Start

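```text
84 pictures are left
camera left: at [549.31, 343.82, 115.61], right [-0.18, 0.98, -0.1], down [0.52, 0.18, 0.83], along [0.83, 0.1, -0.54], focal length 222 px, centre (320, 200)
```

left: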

End

*Problem*: Type the whole listing again, unaltered.

*The result*:
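```text
84 pictures are left
camera left: at [549.31, 343.82, 115.61], right [-0.18, 0.98, -0.1], down [0.52, 0.18, 0.83], along [0.83, 0.1, -0.54], focal length 222 px, centre (320, 200)
```

left: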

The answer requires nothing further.